Friday, December 14, 2007

YouTube analysis: "You get away from here!"

This is one of the most animated live-action clips I've ever seen. The timing is simply perfect!

A few things I've noticed:

  1. Much of the charm here comes from the contrast between the busy, wild 7 seconds of the beginning, and the remaining 5 seconds of quiet aftermath.
  2. The dog detaches and leaves not at once, but gradually. It reminds me that the principle of arcs is much broader than we usually give it credit for: things tend to change direction over time, not in a single moment.
  3. Another gradient is his posture. He's hunched down for the first 6 seconds or so, then straightens in three beats:
    00:06 - slightly straighter, the dog is further now
    00:07 - almost fully upright, but his back is still arched forward - he's still inside the situation
    00:10 - fully upright, spine arch reversed, he's out of the situation.
  4. His arm up when he says "you go" is clearly an act of pride and victory.
  5. For the first 10 seconds, the only thing in the world is that dog. This we see through change: when he feels the crisis to be over, he looks at the photographer - the rest of the world is relevant again
I'm sure there's more - feel free add your own observations.
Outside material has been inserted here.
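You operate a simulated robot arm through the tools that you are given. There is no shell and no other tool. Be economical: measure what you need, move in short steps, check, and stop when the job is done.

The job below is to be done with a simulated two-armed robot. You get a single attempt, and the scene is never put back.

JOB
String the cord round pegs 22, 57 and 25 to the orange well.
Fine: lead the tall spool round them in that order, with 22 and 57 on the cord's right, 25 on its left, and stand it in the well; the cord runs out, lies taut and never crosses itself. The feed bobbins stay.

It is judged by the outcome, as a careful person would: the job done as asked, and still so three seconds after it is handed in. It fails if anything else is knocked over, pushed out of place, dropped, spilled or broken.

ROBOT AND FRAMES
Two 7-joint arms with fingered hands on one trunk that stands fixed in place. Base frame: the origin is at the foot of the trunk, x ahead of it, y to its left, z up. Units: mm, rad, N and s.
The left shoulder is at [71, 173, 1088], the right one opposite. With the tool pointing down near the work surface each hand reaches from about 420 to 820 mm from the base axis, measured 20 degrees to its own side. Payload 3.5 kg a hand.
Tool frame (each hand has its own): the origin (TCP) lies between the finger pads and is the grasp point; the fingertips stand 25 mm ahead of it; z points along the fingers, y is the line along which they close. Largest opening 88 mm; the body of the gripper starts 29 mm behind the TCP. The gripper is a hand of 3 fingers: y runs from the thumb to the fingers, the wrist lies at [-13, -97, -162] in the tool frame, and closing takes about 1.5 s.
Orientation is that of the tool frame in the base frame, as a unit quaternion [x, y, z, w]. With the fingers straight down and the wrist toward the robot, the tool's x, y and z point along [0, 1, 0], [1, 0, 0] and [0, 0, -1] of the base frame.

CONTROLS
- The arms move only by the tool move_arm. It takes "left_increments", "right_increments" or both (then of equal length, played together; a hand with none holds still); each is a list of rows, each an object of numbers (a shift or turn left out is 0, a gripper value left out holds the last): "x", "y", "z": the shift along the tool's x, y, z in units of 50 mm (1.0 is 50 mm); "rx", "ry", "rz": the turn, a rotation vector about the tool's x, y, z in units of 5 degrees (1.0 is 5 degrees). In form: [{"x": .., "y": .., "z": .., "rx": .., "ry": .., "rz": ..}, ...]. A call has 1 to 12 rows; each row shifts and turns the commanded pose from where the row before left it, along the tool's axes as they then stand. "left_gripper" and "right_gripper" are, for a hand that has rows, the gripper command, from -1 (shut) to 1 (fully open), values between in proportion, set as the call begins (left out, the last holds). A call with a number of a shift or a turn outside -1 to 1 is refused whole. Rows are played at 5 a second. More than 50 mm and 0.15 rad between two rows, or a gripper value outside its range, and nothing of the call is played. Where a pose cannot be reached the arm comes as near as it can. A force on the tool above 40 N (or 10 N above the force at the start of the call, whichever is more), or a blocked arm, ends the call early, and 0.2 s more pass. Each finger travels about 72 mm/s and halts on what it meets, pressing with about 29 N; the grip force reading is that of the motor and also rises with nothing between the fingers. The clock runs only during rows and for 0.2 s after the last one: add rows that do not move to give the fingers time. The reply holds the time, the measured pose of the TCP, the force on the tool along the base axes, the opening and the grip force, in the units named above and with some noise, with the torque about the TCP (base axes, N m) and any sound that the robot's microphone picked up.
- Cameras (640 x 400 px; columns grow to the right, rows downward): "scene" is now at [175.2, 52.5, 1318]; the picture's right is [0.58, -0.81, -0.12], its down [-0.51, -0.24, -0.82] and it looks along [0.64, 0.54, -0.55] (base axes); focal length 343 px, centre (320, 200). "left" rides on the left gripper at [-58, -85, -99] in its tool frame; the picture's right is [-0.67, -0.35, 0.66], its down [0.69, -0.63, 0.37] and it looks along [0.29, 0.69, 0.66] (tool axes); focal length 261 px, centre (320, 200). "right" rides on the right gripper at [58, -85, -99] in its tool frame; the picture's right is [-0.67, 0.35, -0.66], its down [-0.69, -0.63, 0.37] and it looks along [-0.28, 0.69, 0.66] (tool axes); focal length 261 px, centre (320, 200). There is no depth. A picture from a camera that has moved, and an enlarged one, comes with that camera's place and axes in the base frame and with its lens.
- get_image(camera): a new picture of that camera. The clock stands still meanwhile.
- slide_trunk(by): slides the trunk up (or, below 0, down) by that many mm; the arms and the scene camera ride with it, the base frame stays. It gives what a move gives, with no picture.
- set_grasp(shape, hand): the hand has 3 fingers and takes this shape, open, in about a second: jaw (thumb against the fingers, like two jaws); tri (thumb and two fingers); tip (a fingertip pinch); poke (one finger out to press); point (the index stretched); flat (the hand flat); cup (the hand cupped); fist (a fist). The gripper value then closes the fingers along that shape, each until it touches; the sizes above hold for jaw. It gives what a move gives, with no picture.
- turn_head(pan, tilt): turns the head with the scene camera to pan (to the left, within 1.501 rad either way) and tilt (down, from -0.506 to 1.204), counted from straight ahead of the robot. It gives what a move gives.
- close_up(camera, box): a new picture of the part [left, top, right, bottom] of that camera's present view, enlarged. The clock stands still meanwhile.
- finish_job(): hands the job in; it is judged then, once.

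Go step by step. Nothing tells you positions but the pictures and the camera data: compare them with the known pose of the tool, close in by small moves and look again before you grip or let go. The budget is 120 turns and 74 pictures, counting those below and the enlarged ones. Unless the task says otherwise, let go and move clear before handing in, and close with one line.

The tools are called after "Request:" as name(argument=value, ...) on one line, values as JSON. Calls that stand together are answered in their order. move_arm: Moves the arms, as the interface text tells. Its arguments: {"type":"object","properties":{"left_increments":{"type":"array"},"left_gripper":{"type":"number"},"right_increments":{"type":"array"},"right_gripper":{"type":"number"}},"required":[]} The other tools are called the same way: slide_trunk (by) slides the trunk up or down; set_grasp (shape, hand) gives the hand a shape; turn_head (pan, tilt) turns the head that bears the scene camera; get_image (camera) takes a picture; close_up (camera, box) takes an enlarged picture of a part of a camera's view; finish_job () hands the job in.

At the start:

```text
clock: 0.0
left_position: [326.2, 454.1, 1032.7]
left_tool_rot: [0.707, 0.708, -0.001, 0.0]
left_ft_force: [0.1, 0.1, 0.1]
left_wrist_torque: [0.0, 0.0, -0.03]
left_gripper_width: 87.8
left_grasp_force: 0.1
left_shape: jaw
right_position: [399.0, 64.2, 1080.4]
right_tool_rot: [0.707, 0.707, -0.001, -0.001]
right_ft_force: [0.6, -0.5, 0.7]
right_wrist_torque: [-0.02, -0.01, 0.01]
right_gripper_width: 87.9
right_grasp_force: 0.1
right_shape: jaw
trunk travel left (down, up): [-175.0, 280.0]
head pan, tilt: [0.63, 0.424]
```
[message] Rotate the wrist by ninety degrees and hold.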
Kudos for Shuki Gamliel, who sent me the link.


Eric said...

Wow, great observations! :)

This feels quite minor compared to the analysis of the mini-story in the video, but I just love the dialogue. There's something almost poeticly arranged about it:

You get away-[rrghhhh]!!
You, get away from here.
You, get away from here.
You, get away from here.
You, go!"

I could very easily see that printed up on a lyric sheet for some brutal-and-angsty type of song.

Doron Meir said...

Great Scott, you're right :-) there's a rhythm there that really works. Thanks Eric!

Liron Topaz said...

Wow, such a nice catch Doron, and Shuki. This reminds me of the wonderful 1960s-1970s Disney's animations. Such as the Aristocats. Everything seems to be choreographed so well. And to see that in home video live action is really rare.